━━━ INFORMATION SUPPLIED ━━━
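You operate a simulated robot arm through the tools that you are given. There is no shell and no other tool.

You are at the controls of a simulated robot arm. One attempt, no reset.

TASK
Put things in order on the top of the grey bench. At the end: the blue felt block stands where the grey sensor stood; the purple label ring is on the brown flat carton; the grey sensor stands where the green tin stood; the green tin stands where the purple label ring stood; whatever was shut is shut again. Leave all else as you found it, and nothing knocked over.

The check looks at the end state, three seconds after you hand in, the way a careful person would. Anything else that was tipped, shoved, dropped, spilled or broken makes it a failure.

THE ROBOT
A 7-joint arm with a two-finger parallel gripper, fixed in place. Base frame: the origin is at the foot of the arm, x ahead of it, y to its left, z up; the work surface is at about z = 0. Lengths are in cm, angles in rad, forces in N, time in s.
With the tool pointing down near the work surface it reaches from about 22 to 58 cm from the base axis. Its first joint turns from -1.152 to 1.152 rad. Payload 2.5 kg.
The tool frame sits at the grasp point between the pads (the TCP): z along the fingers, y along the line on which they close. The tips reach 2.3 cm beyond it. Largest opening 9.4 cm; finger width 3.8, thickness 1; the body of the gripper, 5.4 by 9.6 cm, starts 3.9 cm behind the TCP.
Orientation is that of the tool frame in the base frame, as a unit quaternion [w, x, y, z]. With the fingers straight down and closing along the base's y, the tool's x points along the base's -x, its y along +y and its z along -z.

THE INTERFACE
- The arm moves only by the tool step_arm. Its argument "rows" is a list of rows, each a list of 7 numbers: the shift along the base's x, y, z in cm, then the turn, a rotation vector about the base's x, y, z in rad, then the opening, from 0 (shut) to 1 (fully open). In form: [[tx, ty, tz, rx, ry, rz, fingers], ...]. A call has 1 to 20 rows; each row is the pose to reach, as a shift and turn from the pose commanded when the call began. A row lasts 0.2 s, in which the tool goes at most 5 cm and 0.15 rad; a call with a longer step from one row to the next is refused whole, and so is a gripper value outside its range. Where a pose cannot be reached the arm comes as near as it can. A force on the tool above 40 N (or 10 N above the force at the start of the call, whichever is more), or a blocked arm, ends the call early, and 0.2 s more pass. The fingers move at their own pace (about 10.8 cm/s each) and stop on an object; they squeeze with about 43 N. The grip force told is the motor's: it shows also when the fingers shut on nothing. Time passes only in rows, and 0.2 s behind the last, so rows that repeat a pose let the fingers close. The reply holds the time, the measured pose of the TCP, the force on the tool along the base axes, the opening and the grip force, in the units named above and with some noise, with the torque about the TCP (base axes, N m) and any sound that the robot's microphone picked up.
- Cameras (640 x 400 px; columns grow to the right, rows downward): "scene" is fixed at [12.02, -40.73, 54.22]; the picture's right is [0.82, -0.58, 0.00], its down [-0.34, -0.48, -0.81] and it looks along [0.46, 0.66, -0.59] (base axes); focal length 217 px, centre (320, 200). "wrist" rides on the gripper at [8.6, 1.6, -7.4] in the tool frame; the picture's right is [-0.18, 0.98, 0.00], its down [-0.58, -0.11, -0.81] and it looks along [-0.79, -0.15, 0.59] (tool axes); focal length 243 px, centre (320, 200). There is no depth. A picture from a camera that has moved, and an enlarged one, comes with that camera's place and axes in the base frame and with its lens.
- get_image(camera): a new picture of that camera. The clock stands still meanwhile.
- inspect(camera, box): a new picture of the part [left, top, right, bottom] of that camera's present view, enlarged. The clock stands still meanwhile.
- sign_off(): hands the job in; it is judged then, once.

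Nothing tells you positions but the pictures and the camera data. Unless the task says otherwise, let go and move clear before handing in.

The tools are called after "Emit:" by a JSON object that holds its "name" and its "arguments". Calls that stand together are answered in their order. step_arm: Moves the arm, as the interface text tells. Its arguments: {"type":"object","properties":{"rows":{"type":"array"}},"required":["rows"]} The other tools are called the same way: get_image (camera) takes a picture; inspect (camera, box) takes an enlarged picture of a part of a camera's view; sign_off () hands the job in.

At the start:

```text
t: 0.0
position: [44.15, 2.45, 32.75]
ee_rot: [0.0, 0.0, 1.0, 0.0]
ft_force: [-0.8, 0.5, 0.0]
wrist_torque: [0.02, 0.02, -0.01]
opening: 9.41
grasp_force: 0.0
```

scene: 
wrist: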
━━━
* INSTRUCTIONS FOR THE TASK:
Filter the listing for the word "place" and copy every line that holds it.

* WORKED ANSWER:
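A 7-joint arm with a two-finger parallel gripper, fixed in place. Base frame: the origin is at the foot of the arm, x ahead of it, y to its left, z up; the work surface is at about z = 0. Lengths are in cm, angles in rad, forces in N, time in s.
- Cameras (640 x 400 px; columns grow to the right, rows downward): "scene" is fixed at [12.02, -40.73, 54.22]; the picture's right is [0.82, -0.58, 0.00], its down [-0.34, -0.48, -0.81] and it looks along [0.46, 0.66, -0.59] (base axes); focal length 217 px, centre (320, 200). "wrist" rides on the gripper at [8.6, 1.6, -7.4] in the tool frame; the picture's right is [-0.18, 0.98, 0.00], its down [-0.58, -0.11, -0.81] and it looks along [-0.79, -0.15, 0.59] (tool axes); focal length 243 px, centre (320, 200). There is no depth. A picture from a camera that has moved, and an enlarged one, comes with that camera's place and axes in the base frame and with its lens.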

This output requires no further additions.